PAGE EXTRACT →
Entscheidungsstichwort (Thema)
Sanktionierung des Arbeitslosen bei dessen Weigerung, die im Eingliederungsbescheid festgelegten Pflichten zu erfüllen
Orientierungssatz
1. Der Grundsicherungsberechtigte begeht eine nach § 31 Abs. 1 S. 1 SGB 2 zur Sanktion führende Pflichtverletzung, wenn er sich weigert, in dem Eingliederungsbescheid festgelegte Pflichten zu erfüllen.
2. Voraussetzung für die Annahme einer Pflichtverletzung nach § 31 Abs. 1 S. 1 Nr. 1 SGB 2 ist die Rechtmäßigkeit und Vollziehbarkeit des Eingliederungsbescheides.
3. Für die Rechtmäßigkeit eines Eingliederungsbescheides ist entscheidend, dass dem an den Hilfebedürftigen gerichteten Verlangen des Grundsicherungsträgers eine mit diesem in Zusammenhang stehende, angemessene und konkret bestimmte Gegenleistung der Behörde gegenübersteht. Dem Arbeitslosen ist u. a. zumutbar, dass er pro Monat fünf Bewerbungen tätigt, diese in einem Aktionsplan festhält und dem Leistungsträger vorlegt.

DATA SHOWN →
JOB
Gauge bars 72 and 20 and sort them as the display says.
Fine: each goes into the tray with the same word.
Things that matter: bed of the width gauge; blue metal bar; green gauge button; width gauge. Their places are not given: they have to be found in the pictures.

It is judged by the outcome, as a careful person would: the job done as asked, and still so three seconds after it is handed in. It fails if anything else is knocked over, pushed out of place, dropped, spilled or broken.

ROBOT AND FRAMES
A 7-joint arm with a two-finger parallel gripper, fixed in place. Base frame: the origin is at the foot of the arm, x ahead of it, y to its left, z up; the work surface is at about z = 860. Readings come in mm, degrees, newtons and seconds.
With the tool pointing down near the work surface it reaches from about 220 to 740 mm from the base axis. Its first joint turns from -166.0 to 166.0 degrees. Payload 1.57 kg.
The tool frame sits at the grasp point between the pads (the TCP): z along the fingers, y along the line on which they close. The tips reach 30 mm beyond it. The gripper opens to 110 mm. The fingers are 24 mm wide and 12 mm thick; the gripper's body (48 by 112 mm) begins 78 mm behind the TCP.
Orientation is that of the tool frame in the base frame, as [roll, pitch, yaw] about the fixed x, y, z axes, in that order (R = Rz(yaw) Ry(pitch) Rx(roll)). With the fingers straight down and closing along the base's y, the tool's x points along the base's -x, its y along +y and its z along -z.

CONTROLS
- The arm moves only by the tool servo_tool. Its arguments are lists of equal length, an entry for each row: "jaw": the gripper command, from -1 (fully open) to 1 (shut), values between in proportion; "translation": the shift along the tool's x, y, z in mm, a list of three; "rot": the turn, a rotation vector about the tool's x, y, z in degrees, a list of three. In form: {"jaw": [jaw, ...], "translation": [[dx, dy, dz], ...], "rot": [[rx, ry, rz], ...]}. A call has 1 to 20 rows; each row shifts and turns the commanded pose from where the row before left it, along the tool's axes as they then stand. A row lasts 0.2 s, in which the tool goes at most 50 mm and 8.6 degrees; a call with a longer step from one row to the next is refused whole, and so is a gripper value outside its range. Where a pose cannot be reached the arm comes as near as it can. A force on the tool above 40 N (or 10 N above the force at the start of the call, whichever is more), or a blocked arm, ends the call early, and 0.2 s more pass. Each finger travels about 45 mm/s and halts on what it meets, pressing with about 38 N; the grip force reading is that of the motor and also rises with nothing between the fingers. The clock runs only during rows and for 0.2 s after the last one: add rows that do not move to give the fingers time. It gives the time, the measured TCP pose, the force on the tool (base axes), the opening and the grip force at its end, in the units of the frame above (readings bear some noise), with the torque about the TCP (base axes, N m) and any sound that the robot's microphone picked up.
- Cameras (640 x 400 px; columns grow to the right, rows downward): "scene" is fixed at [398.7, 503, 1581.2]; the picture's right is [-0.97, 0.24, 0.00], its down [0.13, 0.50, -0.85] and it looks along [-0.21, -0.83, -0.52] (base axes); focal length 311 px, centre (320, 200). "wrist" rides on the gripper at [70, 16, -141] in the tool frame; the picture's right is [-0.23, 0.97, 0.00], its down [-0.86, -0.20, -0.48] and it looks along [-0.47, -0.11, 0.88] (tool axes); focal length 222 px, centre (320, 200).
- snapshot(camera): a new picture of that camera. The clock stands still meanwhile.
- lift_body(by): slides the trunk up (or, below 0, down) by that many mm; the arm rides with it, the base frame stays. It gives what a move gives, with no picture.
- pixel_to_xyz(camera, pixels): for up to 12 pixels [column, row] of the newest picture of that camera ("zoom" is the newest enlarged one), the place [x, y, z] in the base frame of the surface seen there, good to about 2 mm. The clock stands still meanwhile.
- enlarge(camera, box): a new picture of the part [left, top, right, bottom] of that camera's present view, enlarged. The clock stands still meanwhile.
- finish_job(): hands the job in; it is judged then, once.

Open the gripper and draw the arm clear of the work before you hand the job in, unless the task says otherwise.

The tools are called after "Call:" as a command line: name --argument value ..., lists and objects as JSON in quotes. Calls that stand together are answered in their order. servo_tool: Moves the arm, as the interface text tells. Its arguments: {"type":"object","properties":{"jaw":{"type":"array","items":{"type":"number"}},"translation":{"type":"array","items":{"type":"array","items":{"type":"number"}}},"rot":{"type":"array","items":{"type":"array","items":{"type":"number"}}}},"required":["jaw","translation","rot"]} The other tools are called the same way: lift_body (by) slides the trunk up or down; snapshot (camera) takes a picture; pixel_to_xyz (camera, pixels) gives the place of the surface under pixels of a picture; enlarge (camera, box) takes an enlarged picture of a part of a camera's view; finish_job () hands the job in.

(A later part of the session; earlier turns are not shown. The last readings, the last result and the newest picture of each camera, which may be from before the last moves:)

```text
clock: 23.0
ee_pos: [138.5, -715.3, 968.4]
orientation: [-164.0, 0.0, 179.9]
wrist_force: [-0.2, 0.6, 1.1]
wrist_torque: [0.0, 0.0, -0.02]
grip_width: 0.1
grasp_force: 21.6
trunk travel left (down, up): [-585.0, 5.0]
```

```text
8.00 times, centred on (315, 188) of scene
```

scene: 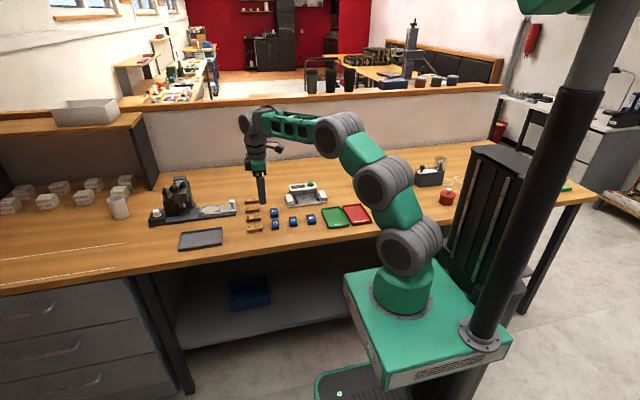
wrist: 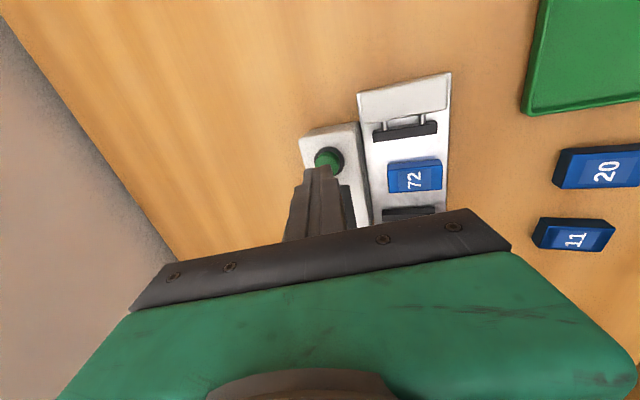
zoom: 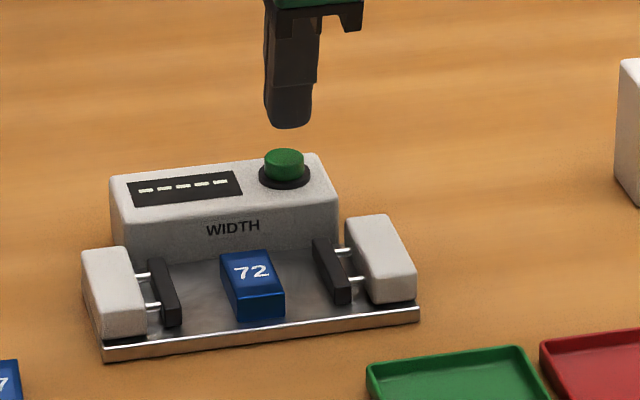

SET PROBLEM → Copy the part of the page extract from the words "2. Voraussetzung für" through the words "dem Leistungsträger vorlegt.".

OUTPUT FOR THIS EXERCISE →
2. Voraussetzung für die Annahme einer Pflichtverletzung nach § 31 Abs. 1 S. 1 Nr. 1 SGB 2 ist die Rechtmäßigkeit und Vollziehbarkeit des Eingliederungsbescheides.
3. Für die Rechtmäßigkeit eines Eingliederungsbescheides ist entscheidend, dass dem an den Hilfebedürftigen gerichteten Verlangen des Grundsicherungsträgers eine mit diesem in Zusammenhang stehende, angemessene und konkret bestimmte Gegenleistung der Behörde gegenübersteht. Dem Arbeitslosen ist u. a. zumutbar, dass er pro Monat fünf Bewerbungen tätigt, diese in einem Aktionsplan festhält und dem Leistungsträger vorlegt.